Figura 1. Trecho da Carta com as notícias de Pernambuco endereçada aos leitores em Lisboa, de autor anônimo. Escrita em 1º de fevereiro de 1822, a correspondência apresenta o cenário desolador causado pelos violentos acontecimentos diários ocorridos na cidade após o dia 20 de janeiro, no contexto das lutas pela emancipação do Brasil.
(“Carta Pernambuco”. Vozes do Brasil. Reprodução)

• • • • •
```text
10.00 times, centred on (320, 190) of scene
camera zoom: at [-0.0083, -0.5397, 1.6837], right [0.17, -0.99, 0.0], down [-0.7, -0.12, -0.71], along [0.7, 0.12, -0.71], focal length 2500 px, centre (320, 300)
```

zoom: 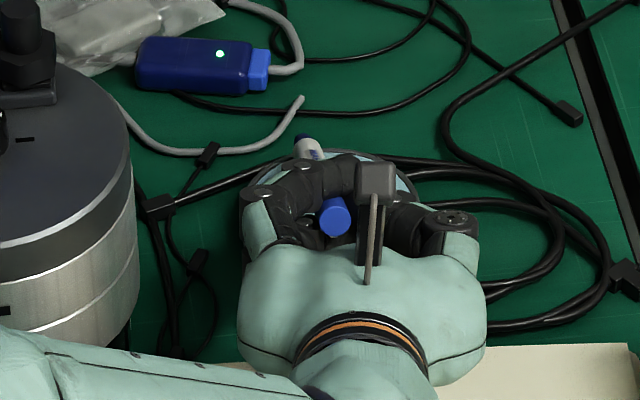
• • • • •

Com fortes relações comerciais com Portugal, a Bahia – Salvador em especial – tinha posição estratégica tanto para Lisboa quanto para o Rio de Janeiro. A disputa entre ambos pela província produziu um capítulo à parte no processo de Independência do Brasil, conforme descrevem Lima e Valquíria Ferreira da Silva em um dos capítulos do livro “Vozes do Brasil”. “Militares, magistrados, mas principalmente os comerciantes portugueses viam na relação com as Cortes a oportunidade em retomar a importância da capitania no interior do Império, após Salvador ter sido preterida pelo Rio de Janeiro como sede da Corte”, afirmaram as pesquisadoras. E estas disputas eram tema constante dos panfletos afixados nos lugares de grande circulação na capital baiana e também no Rio de Janeiro e em Lisboa. Elas se desenrolavam em manifestações feitas em formatos diversos, em réplicas e tréplicas que ocupavam redatores, jornais e que agitavam a vida dessas cidades.

 

“Não houve, portanto, um processo de emancipação amplo e unificado, por meio de um acordo amigável entre colônia e metrópole.”

 

Não houve, portanto, um processo de emancipação amplo e unificado, por meio de um acordo amigável entre colônia e metrópole. Os vários projetos de separação que competiam entre si adiaram a constituição do novo Império do Brasil. “A Independência do Brasil não se resume ao 7de setembro, mas envolve um processo iniciado com o movimentos constitucional de 1820, que pode ser considerado, em parte, finalizado em 1825 com o Tratado de Reconhecimento por parte de Portugal do novo Império”, escreveu a historiadora em artigo em que propõe uma outra abordagem da história da Independência do Brasil, para além das grandes personagens conhecidas pela historiografia, que possibilite trazer à tona os indivíduos muitas vezes esquecidos desse processo.

Múltiplos atores

Um exemplo de atores geralmente esquecidos quando se fala na independência do Brasil são os pretos e pardos. Animados pelos panfletos e pasquins que defendiam a separação do Brasil de Portugal, e acreditando que isso significaria também a sua liberdade, eles se organizaram em grupos para reivindicar a independência. “Para além do que já foi estudado pelo historiador João José Reis, o papel atribuído a um ‘partido negro’ no movimento da Independência, conforme relato de um informante francês, escrito provavelmente depois de 1823, era que este ‘partido dos negros e das pessoas de cor’ constituía-se como o mais perigoso, ‘pois trata[va]-se do mais forte numericamente falando’. Sem dúvida, em províncias com forte presença de escravos, seu comportamento frente à situação de conflito era contrário aos portugueses, que monopolizavam a venda de produtos básicos de subsistência, manipulando seus preços de acordo com seus interesses. Claro que muitos também se opunham à elite branca nascida no Brasil”, explica Lucia Neves.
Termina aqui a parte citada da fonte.